For context, the healthiest packaged breads on the market typically hit 4 to 5 grams of fiber per slice with short ingredient lists and no corn syrup. Brownberry’s better varieties come close to that standard but don’t quite match brands built specifically around minimal processing. Its less nutritious varieties, particularly the softer white and light options, offer little advantage over generic store-brand bread.

Whole Grain vs. Whole Wheat Labels

Brownberry uses “Whole Grains” as a product line name, which can be confusing. A bread labeled “Whole Grains” might still contain a significant amount of refined flour. The key distinction is whether the product says “100% Whole Wheat” or simply “Whole Grains” with enriched flour listed first. In the Natural Soft Wheat variety, for instance, enriched wheat flour is the primary ingredient, making it mostly refined grain despite the packaging suggesting otherwise.

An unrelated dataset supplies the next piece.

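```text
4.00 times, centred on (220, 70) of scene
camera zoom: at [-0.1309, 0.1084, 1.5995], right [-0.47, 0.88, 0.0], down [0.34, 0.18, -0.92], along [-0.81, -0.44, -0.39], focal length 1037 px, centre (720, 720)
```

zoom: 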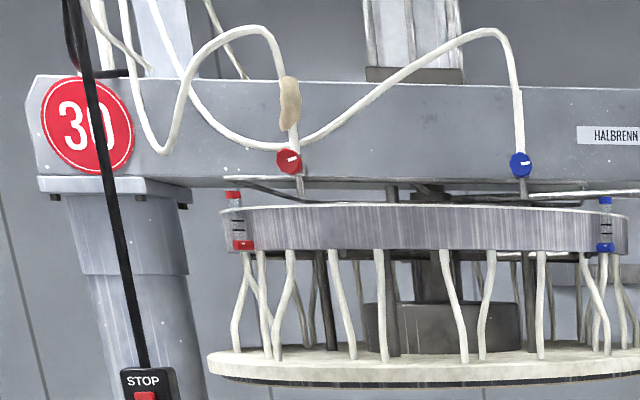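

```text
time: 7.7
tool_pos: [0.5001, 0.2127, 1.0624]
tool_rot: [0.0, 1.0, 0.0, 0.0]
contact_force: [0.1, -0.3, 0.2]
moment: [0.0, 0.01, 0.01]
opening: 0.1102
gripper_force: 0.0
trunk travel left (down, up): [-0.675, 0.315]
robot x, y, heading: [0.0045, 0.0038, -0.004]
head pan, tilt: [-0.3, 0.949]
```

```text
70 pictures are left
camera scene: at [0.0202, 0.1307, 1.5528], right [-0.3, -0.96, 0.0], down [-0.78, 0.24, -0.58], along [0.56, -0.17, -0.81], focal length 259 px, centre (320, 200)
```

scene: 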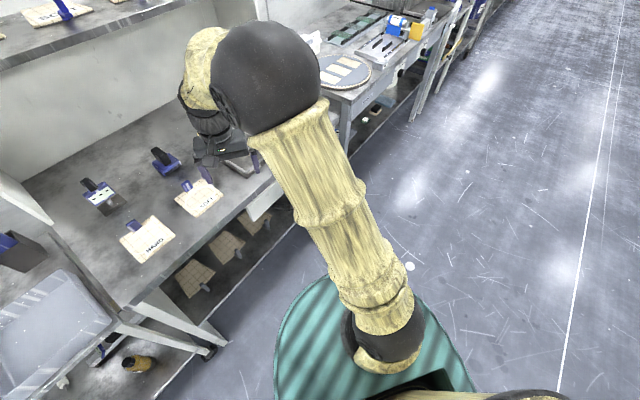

Whole grains keep the bran, germ, and endosperm intact, which preserves fiber, B vitamins, and minerals. Refined flour strips out the bran and germ, then adds back a few synthetic vitamins (that’s what “enriched” means). The fiber and many of the original nutrients are lost. When whole wheat flour appears low on an ingredient list, the bread is functionally closer to white bread with a brown tint than to a true whole grain product.